Asked whether Jerusalem could also become the capital of a Palestinian state, Horvilleur gave what she acknowledged in an interview to JTA was a “cautious” answer.

“It could, yes, there would need to be reflection on a solution that takes into account the attachment of everyone to the city — which doesn’t change the fact that today, Jerusalem is the capital of Israel,” she told the Inter interviewer.

Following the incitement against Horvilleur, the CRIF umbrella of French Jewish communities published a statement stating that it condemns the “hateful remarks” against Horvilleur, adding that those who made them should be “prosecuted and convicted.”

The Liberal Union of Jews in France denounced the incitement in a statement that noted the hate speech came “from within the community” and that the Jewish tradition is “unequivocal” in its disapproval of such rhetoric.

But the Consistoire, the organization that represents most of France’s Orthodox synagogues, has not spoken out on the issue.

“It seems that this fringe minority suddenly is succeeding in getting away with its actions as the still majority stays mum,” Horvilleur said.

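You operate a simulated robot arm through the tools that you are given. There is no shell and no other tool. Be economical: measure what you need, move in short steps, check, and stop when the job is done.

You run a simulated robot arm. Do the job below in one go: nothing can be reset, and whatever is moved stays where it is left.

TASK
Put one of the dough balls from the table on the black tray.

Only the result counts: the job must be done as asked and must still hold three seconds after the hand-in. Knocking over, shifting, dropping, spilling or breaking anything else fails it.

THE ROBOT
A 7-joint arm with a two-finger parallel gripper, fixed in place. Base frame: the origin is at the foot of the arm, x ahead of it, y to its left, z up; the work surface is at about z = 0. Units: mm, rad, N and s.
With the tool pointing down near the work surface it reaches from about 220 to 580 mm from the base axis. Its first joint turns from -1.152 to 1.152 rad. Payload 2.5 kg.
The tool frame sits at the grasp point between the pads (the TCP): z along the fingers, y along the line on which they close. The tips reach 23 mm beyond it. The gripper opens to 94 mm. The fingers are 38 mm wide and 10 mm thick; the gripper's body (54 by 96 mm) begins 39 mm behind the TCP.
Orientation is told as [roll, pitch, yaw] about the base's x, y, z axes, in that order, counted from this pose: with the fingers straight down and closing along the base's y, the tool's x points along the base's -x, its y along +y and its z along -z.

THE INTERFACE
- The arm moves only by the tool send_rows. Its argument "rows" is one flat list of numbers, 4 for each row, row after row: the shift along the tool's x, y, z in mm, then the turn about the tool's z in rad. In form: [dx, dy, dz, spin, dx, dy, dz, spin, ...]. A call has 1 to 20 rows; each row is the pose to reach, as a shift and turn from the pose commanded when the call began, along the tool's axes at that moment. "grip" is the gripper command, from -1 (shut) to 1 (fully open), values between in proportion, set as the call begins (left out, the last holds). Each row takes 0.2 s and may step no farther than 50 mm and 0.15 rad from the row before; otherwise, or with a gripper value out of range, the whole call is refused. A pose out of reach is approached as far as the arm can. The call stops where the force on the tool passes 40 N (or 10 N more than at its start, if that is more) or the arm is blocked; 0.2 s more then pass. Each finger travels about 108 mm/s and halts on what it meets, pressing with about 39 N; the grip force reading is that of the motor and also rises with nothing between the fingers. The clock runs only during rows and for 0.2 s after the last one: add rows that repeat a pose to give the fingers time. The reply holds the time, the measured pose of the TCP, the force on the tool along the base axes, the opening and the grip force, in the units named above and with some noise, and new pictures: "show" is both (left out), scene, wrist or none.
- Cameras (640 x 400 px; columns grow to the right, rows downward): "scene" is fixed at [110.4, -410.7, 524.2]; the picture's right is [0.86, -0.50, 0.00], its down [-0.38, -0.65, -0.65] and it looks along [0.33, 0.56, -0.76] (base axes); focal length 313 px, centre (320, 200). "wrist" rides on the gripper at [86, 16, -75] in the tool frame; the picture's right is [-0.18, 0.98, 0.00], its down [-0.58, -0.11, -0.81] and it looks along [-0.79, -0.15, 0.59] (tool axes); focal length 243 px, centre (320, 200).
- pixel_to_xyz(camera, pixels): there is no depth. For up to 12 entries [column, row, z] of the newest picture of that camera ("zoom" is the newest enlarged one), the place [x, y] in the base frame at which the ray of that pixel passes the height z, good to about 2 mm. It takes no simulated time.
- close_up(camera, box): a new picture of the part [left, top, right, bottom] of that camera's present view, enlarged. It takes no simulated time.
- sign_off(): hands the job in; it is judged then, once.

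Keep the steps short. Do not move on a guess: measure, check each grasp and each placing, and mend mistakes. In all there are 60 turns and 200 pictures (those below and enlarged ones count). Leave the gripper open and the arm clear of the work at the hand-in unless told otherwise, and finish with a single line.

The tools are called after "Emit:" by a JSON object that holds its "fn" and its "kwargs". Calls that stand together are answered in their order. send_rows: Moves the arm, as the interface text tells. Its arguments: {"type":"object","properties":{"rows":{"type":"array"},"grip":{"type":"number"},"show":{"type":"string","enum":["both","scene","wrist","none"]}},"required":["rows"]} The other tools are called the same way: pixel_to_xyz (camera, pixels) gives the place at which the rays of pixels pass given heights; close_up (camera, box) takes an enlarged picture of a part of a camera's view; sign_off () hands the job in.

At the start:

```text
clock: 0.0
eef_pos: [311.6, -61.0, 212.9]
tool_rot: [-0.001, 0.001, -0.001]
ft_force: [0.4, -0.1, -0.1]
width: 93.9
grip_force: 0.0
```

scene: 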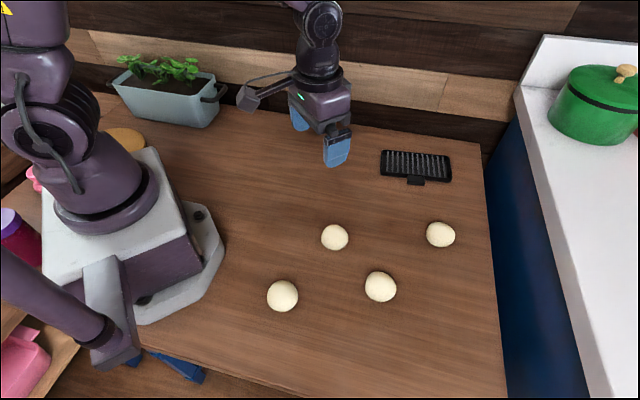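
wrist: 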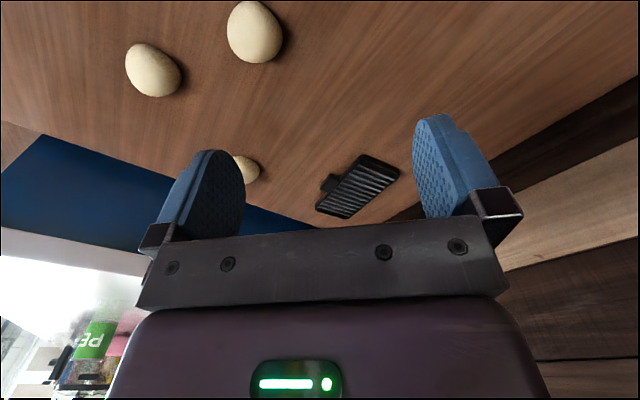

That may be a result of lessons learned from the last time the Consistoire waded into an acrimonious internal debate between ultra-conservatives and an outspoken female spiritual leader to many French Jews. In June, a rabbi from Marseille harshly criticized Liliane Vana, a philologist and expert on Jewish law, for her role in organizing a seminar at a Jewish community center that featured women reading the Torah, an action viewed as sacrilegious by some Orthodox Jews.

As the Consistoire gingerly attempted to walk back the harsh verbal attack, the event escalated into a scandal. It prompted two small demonstrations by young Orthodox men and a slew of insults and threats by other French Jews, in Marseille and beyond, all critical of Vana.

That “rather banal statements trigger such an outpouring of hate is a sign of how intolerant our Jewish community has become to respectful disagreement, which is the essence of Jewish democratic values and thought,” Horvilleur told JTA. “French Jewry is ill, and only it can cure itself.”